* _WHAT YOU NEED TO DO_: Stop after the line with "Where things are": repeat exactly every line before it, beginning with the first, and that line itself.

* _PROVIDED MATERIAL_:
((

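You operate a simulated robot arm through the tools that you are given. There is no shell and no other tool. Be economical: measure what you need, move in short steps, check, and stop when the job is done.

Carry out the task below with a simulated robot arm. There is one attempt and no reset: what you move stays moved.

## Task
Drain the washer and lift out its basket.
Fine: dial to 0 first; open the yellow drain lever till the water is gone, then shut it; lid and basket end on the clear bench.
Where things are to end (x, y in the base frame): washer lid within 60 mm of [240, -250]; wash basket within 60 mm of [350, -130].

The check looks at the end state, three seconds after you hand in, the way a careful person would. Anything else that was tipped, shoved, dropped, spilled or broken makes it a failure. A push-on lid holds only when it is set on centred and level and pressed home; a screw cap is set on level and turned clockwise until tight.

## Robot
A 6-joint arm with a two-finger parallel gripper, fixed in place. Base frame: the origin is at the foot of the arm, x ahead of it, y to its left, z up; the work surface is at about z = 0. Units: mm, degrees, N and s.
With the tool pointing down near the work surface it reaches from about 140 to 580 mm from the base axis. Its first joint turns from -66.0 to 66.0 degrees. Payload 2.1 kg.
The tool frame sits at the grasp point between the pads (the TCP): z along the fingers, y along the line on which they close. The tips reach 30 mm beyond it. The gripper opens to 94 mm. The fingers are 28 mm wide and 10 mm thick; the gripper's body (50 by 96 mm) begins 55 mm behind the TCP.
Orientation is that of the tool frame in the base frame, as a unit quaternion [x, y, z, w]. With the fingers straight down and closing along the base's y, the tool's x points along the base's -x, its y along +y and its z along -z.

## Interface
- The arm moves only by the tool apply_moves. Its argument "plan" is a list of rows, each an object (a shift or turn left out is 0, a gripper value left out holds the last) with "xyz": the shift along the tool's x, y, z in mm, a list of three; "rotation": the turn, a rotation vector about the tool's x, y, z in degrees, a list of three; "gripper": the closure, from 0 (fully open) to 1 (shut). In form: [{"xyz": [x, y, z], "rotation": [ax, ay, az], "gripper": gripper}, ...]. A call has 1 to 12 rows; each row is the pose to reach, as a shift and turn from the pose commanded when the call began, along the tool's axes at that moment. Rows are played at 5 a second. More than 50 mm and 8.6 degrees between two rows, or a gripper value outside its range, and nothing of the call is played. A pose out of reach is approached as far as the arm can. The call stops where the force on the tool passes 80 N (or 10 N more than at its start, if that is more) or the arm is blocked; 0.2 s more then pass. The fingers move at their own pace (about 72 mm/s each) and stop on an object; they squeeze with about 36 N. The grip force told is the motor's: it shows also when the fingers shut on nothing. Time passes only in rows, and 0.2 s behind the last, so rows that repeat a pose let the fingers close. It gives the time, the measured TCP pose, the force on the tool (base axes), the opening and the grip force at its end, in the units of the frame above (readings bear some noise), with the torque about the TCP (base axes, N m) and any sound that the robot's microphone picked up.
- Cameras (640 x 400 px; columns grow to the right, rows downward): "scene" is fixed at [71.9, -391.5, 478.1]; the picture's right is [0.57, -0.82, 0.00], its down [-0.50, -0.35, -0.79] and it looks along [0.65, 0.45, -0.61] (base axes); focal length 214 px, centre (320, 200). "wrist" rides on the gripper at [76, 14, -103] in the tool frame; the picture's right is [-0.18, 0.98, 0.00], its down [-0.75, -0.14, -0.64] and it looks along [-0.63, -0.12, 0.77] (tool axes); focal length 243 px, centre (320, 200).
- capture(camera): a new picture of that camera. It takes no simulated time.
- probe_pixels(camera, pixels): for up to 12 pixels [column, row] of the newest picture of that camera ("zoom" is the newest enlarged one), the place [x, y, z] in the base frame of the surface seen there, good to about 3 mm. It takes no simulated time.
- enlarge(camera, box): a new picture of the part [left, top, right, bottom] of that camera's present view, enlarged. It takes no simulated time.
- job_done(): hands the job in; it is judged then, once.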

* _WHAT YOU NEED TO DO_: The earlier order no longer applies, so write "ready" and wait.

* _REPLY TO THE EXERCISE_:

))

* _REPLY TO THE EXERCISE_:
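You operate a simulated robot arm through the tools that you are given. There is no shell and no other tool. Be economical: measure what you need, move in short steps, check, and stop when the job is done.

Carry out the task below with a simulated robot arm. There is one attempt and no reset: what you move stays moved.

## Task
Drain the washer and lift out its basket.
Fine: dial to 0 first; open the yellow drain lever till the water is gone, then shut it; lid and basket end on the clear bench.
Where things are to end (x, y in the base frame): washer lid within 60 mm of [240, -250]; wash basket within 60 mm of [350, -130].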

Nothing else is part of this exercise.